- **Given instruction**
All of the material below is to be repeated exactly.

## Begin Information shown

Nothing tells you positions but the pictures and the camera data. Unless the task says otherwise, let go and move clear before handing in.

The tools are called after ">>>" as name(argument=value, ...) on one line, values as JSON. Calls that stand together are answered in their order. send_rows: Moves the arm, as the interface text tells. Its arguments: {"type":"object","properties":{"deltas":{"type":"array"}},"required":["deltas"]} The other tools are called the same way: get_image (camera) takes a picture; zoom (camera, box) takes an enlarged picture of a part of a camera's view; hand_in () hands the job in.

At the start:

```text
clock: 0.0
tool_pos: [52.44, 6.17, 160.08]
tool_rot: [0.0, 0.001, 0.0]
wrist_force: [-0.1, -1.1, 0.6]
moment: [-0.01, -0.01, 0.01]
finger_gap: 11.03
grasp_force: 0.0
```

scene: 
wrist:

## End Information shown

- **Task solution**
Nothing tells you positions but the pictures and the camera data. Unless the task says otherwise, let go and move clear before handing in.

The tools are called after ">>>" as name(argument=value, ...) on one line, values as JSON. Calls that stand together are answered in their order. send_rows: Moves the arm, as the interface text tells. Its arguments: {"type":"object","properties":{"deltas":{"type":"array"}},"required":["deltas"]} The other tools are called the same way: get_image (camera) takes a picture; zoom (camera, box) takes an enlarged picture of a part of a camera's view; hand_in () hands the job in.

At the start:

```text
clock: 0.0
tool_pos: [52.44, 6.17, 160.08]
tool_rot: [0.0, 0.001, 0.0]
wrist_force: [-0.1, -1.1, 0.6]
moment: [-0.01, -0.01, 0.01]
finger_gap: 11.03
grasp_force: 0.0
```

scene: 
wrist:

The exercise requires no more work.